-- Start of DOCUMENT TEXT --

A columnist, an author and a media analyst, Zahid Hussain is known internationally for his extensive coverage of Pakistan-US relations against the backdrop of the war in Afghanistan. He was a correspondent for The Times of London (1986-2012) and the Wall Street Journal (2001-2012). His latest book, No-Win WAR: The Paradox of US-Pakistan Relations in Afghanistan’s Shadow, could not have been more perfectly timed, as the US prepares to pull out of Afghanistan by September 2021. Published by Oxford University Press, the book was launched at both the Karachi and Lahore Literature Festivals in February 2021. Hussain’s earlier books, Frontline Pakistan followed by The Scorpion’s Tail, were insightful accounts of Pakistan’s challenges in the wake of 9/11.
In some ways, No-Win War is a continuation of that discourse, with a much needed focus on the triangular Pakistan-Afghanistan-US relations. Despite the multiple challenges, Pakistan-US relations have sustained over the years, though not without many ups and downs. Pakistan has been the most allied ally of the US during the Cold War; the most sanctioned ally post Pakistan’s gatecrash into the nuclear club; and a non-NATO ally post 9/11. The last status has been contingent on the situation in Afghanistan. The relationship is also a story of broken promises, marked by acute trust deficit between the two countries.
At one point, Pakistan appeared to have even lost its identity, when US foreign policy circles bracketed Pakistan with Afghanistan as a single theatre of operations. In fact, the Obama administration, in 2018, hyphenated the country’s geopolitics with Afghanistan’s and started using the term Afpak or Af-Pak, much to Pakistan’s displeasure.

-- End of DOCUMENT TEXT --
-- Start of DATASET CONTENT --

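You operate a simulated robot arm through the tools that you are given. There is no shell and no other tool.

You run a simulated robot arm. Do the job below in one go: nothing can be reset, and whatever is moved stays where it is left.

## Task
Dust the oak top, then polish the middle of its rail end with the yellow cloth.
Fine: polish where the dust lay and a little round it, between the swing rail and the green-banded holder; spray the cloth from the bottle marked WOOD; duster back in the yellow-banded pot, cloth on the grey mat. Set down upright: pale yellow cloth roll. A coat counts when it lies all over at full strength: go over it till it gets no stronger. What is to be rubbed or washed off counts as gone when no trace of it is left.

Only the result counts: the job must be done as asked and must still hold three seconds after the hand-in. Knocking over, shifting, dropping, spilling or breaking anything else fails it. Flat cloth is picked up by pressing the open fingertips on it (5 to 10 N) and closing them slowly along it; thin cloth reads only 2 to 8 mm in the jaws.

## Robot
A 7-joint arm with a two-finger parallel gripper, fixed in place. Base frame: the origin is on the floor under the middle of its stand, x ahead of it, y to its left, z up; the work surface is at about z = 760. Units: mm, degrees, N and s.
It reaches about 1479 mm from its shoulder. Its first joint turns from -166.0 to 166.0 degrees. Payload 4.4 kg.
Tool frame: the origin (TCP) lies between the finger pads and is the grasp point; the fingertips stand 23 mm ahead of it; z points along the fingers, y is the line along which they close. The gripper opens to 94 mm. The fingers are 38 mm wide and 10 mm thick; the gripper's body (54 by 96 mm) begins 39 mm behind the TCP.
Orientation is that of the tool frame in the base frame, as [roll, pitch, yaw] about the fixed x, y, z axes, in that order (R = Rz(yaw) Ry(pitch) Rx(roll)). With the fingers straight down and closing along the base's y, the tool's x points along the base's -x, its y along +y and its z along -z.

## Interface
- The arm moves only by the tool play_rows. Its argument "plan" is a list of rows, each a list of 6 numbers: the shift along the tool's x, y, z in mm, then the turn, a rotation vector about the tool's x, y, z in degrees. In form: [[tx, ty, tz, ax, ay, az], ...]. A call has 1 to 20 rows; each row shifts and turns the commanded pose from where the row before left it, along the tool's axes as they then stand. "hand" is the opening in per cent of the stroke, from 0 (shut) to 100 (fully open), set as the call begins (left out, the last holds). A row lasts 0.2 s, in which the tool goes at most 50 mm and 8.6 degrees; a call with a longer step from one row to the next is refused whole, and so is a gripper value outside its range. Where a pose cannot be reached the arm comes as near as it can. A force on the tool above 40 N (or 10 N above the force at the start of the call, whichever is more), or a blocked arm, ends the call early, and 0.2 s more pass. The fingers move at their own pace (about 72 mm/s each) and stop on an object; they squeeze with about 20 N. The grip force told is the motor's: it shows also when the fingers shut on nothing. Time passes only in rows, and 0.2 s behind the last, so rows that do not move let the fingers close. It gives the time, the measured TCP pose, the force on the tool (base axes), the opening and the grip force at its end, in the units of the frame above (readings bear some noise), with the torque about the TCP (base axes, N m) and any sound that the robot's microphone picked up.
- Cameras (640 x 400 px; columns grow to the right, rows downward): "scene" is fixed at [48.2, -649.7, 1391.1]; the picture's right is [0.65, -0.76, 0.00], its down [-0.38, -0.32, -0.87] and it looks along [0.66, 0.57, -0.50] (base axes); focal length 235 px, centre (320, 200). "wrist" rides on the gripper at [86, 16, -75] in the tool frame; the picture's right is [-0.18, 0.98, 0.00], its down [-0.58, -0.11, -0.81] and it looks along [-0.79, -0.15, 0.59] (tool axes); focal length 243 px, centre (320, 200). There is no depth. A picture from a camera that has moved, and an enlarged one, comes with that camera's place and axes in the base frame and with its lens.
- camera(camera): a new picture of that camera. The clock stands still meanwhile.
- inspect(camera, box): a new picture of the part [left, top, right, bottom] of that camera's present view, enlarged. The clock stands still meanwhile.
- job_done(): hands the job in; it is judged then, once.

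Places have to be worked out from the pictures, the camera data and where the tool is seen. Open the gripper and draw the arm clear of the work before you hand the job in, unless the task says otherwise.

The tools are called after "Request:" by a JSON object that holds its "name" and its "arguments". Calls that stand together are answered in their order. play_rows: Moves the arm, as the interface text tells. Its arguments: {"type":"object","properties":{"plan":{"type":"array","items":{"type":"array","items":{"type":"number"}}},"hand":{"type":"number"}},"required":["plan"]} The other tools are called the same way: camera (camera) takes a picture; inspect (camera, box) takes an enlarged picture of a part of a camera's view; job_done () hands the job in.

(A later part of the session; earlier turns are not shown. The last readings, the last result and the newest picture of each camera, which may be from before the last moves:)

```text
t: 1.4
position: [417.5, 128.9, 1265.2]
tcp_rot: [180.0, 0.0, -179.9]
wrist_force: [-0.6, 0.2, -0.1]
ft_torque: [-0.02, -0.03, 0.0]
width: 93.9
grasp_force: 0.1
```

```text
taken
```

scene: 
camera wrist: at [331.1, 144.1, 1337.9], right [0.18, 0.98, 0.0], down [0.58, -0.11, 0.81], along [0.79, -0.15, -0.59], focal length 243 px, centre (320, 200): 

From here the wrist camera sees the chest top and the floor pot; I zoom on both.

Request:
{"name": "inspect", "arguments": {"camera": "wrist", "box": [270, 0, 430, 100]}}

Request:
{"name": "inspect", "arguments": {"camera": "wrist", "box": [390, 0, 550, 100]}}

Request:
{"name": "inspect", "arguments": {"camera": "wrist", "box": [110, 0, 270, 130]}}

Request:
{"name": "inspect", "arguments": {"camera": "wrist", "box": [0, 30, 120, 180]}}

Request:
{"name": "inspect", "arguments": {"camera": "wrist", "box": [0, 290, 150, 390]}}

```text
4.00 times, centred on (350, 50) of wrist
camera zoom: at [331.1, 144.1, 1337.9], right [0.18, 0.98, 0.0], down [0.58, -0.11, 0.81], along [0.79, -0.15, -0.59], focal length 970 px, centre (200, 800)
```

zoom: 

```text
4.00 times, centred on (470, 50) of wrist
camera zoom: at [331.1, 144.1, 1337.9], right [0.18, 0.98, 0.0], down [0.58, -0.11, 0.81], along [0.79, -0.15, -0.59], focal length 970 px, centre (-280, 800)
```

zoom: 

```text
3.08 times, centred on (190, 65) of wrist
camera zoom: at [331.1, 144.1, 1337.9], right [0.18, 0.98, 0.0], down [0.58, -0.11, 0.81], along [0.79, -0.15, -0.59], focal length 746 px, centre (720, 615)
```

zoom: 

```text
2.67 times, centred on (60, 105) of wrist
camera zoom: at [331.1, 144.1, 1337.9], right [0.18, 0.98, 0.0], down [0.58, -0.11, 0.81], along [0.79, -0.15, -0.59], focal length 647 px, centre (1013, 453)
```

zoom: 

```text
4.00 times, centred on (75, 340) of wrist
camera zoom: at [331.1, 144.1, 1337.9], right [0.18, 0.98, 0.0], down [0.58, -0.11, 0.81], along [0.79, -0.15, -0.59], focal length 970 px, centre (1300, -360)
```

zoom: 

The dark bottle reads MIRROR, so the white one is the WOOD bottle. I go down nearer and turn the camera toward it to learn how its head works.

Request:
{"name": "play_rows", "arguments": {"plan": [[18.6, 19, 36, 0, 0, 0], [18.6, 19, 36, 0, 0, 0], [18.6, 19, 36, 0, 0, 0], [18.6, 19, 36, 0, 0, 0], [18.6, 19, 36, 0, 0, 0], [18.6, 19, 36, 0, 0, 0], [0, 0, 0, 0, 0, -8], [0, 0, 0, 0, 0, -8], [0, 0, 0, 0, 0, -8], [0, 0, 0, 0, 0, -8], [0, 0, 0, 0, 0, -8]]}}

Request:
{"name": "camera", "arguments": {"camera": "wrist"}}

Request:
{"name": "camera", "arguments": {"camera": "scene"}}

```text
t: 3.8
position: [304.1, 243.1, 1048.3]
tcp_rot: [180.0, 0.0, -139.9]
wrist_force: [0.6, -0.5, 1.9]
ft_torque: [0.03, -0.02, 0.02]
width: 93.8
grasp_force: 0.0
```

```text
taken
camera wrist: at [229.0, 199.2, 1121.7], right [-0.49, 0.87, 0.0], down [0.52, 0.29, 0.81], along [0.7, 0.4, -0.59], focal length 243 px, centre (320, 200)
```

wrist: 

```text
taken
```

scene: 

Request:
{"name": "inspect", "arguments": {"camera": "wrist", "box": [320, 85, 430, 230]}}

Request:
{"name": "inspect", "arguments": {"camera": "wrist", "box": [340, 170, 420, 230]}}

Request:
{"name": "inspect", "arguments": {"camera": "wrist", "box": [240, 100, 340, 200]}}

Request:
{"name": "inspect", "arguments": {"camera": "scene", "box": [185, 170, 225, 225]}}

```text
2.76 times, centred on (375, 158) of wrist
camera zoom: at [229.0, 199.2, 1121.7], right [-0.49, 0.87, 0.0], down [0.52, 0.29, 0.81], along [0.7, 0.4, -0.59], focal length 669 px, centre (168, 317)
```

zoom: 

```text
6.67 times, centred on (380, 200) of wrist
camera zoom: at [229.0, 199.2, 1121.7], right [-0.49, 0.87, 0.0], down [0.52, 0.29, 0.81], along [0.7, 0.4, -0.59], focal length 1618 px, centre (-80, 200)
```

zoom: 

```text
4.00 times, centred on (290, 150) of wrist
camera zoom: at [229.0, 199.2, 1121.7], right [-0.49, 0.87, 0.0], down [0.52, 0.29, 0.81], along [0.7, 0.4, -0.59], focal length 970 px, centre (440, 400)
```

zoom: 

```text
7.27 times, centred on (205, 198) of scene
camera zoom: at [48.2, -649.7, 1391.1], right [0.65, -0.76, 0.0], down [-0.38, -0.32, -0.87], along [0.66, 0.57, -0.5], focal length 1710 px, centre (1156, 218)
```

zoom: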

-- End of DATASET CONTENT --

▸ **WRITTEN INSTRUCTION 1**:
Provide the original wording of the document text from "A columnist, an" as far as "wake of 9/11.".
▸ **WRITTEN INSTRUCTION 2**:
Take up the document text again after its last words.

▸ **WRITTEN REPLY 1**:
A columnist, an author and a media analyst, Zahid Hussain is known internationally for his extensive coverage of Pakistan-US relations against the backdrop of the war in Afghanistan. He was a correspondent for The Times of London (1986-2012) and the Wall Street Journal (2001-2012). His latest book, No-Win WAR: The Paradox of US-Pakistan Relations in Afghanistan’s Shadow, could not have been more perfectly timed, as the US prepares to pull out of Afghanistan by September 2021. Published by Oxford University Press, the book was launched at both the Karachi and Lahore Literature Festivals in February 2021. Hussain’s earlier books, Frontline Pakistan followed by The Scorpion’s Tail, were insightful accounts of Pakistan’s challenges in the wake of 9/11.

▸ **WRITTEN REPLY 2**:
Eighteen chapters and 372 pages-long, No-Win War is extremely well-researched and spans a very critical time period, spread between September 13, 2001 and February 29, 2020. The first chapter is appropriately titled — History Starts Today (13 September 2001), as is the last chapter — End Game (29 February 2020). From extreme hostility, bombings and deaths to conferences, change of governments and the glitter of Hotel Sheraton in Doha as the talks with the Taliban get underway, the book is a sequential development of events that took place between these two landmark dates. The narrative behind all the interestingly titled chapters offer behind-the-scenes glimpses into events that unfolded post 9/11. The book beautifully captures how, within two days, the tone and tenor of the US vis-à-vis Pakistan changed, and how the most sanctioned ally of the US became the most sought after. One of the most compelling sentences of the book is: “The US history may have started after 9/11, but for Pakistanis reverting to the American embrace was a return to history.” Unfortunately, the embrace has proven to be torturous for Pakistan. For the last 20 years, the relationship between the two countries has been contingent upon Afghanistan. While on the one hand, Pakistan became a country that was solicited for peace and progress in Afghanistan, on the other, it was blamed for everything that went wrong. Despite its cooperation, the trust deficit between the two countries exacerbated and the constant public humiliation of Pakistan by the US on account of Afghanistan became the norm.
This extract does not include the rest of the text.